### GIVEN REQUEST 1
I need one stretch of the extract verbatim, from "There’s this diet" to "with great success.".
### GIVEN REQUEST 2
Supply the part of the extract that comes after its last sentence.

##### EXTRACT

So. Moon Man has decided to be a caveman.

There’s this diet making the rounds, which apparently became wildly popular when I wasn’t lookin’, generally referred to as the Paleo Diet, or Primal Eating, or similar; basically, it says that you should eat like a caveman. Anything you could reasonably hunt/gather for yourself is fair game (and assuming a basic level of nomadism is ok here, so you’re not stuck with nothing but squash during those long winter months); anything you’d have to settle down and farm is off-limits–so no grains, for instance, and whenever possible your meats/veggies should be organic/chemical-free/grass-fed/etc. If you like, you can think of it as Atkins with more grunting (I confess: that’s pretty much exactly how I think of it), and a lot of people we love and respect have been following it with great success.

##########
##### RECORDED DATA

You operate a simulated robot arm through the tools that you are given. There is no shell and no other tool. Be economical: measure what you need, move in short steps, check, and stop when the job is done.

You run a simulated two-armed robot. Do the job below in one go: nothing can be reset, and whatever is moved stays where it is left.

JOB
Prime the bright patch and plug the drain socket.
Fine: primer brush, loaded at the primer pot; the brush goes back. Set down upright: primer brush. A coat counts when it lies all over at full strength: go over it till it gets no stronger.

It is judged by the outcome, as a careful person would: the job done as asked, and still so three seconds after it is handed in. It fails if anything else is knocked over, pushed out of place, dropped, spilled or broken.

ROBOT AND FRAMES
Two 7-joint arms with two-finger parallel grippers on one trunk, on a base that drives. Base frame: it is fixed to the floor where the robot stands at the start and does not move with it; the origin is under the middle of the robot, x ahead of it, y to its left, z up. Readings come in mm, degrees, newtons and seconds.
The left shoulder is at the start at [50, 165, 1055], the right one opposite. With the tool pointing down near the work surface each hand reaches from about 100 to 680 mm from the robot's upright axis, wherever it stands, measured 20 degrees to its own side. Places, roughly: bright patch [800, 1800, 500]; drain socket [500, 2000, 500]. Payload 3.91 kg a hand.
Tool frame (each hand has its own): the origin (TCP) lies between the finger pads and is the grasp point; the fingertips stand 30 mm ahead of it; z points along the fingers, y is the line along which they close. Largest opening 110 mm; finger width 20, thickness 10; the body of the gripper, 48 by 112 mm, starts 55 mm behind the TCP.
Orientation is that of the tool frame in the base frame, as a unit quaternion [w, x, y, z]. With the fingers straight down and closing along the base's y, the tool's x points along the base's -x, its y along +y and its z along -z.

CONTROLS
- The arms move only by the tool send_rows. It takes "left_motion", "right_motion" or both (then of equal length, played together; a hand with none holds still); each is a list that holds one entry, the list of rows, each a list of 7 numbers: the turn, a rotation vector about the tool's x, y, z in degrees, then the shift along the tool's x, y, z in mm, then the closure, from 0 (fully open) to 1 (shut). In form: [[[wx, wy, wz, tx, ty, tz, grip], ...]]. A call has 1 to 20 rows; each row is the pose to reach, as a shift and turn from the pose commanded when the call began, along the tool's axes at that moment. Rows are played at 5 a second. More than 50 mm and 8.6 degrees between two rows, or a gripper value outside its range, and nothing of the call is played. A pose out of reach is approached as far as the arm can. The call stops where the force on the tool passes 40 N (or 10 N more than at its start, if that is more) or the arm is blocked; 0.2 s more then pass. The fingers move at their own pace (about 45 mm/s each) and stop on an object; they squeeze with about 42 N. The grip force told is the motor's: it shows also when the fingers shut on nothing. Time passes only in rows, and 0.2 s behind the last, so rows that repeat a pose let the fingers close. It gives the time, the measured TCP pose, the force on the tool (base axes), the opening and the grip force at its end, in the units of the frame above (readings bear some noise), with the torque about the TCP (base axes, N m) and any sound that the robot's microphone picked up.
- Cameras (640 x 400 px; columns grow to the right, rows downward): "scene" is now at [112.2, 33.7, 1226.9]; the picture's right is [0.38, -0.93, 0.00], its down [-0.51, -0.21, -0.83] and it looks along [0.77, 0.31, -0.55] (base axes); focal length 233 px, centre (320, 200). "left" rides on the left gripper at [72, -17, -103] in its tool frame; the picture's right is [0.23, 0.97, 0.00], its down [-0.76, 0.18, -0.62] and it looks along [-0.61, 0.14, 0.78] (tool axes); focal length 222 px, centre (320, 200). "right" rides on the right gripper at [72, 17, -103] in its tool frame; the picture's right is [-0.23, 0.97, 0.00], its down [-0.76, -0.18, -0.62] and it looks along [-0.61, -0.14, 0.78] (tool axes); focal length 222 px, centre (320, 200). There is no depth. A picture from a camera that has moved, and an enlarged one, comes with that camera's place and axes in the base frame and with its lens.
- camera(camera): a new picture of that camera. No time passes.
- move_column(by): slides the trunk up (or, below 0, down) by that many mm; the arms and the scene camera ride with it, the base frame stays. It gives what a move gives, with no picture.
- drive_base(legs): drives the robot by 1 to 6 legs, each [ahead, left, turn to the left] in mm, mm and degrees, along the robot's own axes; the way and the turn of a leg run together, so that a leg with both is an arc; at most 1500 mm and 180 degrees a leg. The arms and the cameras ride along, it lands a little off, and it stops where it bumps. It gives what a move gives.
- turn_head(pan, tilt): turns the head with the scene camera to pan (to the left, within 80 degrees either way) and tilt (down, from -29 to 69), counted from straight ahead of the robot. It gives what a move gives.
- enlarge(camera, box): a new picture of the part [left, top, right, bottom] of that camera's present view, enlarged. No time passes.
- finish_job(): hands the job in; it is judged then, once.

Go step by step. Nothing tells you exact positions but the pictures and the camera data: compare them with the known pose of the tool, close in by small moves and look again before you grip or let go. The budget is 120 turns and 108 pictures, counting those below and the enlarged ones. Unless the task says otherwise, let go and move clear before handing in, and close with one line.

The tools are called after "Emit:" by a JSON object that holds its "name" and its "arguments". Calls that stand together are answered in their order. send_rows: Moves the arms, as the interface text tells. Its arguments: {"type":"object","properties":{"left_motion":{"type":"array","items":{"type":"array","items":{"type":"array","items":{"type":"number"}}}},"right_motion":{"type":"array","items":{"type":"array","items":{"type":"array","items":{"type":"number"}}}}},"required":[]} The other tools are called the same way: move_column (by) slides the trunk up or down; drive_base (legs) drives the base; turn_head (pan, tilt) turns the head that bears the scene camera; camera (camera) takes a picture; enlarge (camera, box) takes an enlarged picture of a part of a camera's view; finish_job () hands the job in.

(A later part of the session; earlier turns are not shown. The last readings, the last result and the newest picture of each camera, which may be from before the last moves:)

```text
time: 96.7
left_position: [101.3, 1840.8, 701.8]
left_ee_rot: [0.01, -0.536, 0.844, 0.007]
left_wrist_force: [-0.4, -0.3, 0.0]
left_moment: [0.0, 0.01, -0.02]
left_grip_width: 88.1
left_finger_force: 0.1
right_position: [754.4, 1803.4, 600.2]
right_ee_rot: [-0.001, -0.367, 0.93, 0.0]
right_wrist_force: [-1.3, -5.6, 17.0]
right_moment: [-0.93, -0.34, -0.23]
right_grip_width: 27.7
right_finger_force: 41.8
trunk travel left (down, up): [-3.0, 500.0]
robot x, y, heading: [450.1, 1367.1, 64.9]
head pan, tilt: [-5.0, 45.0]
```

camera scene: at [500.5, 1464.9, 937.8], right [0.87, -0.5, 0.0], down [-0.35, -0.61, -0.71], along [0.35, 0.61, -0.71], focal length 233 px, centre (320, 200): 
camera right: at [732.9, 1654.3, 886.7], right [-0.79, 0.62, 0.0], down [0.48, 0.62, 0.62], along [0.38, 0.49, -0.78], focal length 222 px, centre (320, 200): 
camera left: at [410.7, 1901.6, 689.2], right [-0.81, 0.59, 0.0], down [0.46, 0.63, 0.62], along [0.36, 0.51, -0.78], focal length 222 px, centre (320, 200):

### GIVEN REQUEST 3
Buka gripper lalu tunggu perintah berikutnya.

##########

### TASK OUTPUT 1
There’s this diet making the rounds, which apparently became wildly popular when I wasn’t lookin’, generally referred to as the Paleo Diet, or Primal Eating, or similar; basically, it says that you should eat like a caveman. Anything you could reasonably hunt/gather for yourself is fair game (and assuming a basic level of nomadism is ok here, so you’re not stuck with nothing but squash during those long winter months); anything you’d have to settle down and farm is off-limits–so no grains, for instance, and whenever possible your meats/veggies should be organic/chemical-free/grass-fed/etc. If you like, you can think of it as Atkins with more grunting (I confess: that’s pretty much exactly how I think of it), and a lot of people we love and respect have been following it with great success.

### TASK OUTPUT 2
So Moon Man decided to give it a try. And darned if he didn’t lose weight (five pounds!) in the first week, even with a coupla splurge days thrown into the mix (every diet has to have wiggle room. Tell me I can never have chocolate cake again, and watch me laugh at you until I wet myself. However, tell me that I just can’t have any until next Tuesday, and we’re pretty ok.).

First off, I have to brag on him a little bit. Moon Man just up and lost five pounds, gang. He just went and did that. He looked at the doughnuts at the store, said “ehh, no thanks”, and went and ate some leaves and grass and dinosaurs and things, and lost five pounds. In a week. Just, y’know, because. This is not shabby, and I for one am highly impressed.

But I also have to brag on myself here, because as it turns out, his new eating plan is also having some effects on me. I hadn’t originally intended to follow him down that rabbit hole; but y’know, really, it does feel kinda awkward to be the only one at the table chowing down on a pile of rolls while your hubby is virtuously munching on his asparagus. So I find myself, intentionally or otherwise, eating more-or-less the same way he does: lots of protein and veggies, and rather less carbs than I used to consume.

And lo and behold, I also lost a coupla pounds last week. Wouldja lookit that.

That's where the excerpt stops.